• **Exercise requirements**:
Repeat the material verbatim. Images are excluded from the copy.

• **Available data**:

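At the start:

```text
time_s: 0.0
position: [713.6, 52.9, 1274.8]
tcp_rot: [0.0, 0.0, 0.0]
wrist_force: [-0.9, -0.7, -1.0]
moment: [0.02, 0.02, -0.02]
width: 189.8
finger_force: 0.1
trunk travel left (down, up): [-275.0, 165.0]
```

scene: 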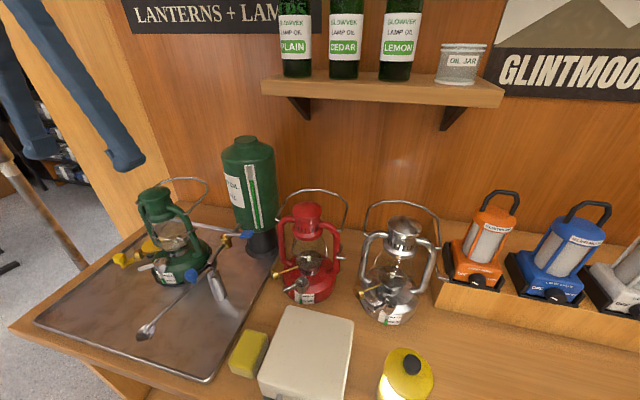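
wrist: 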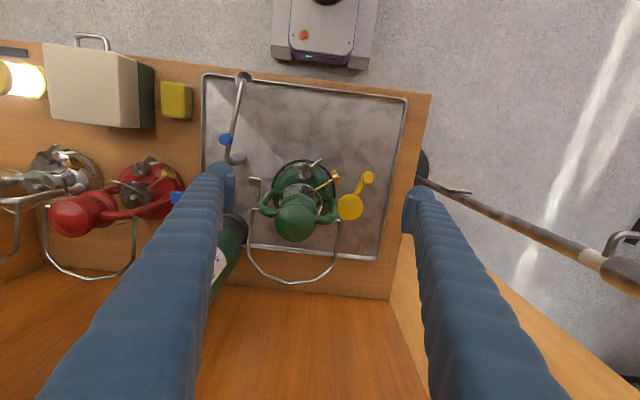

• **Completed exercise**:
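At the start:

```text
time_s: 0.0
position: [713.6, 52.9, 1274.8]
tcp_rot: [0.0, 0.0, 0.0]
wrist_force: [-0.9, -0.7, -1.0]
moment: [0.02, 0.02, -0.02]
width: 189.8
finger_force: 0.1
trunk travel left (down, up): [-275.0, 165.0]
```

scene: 
wrist: 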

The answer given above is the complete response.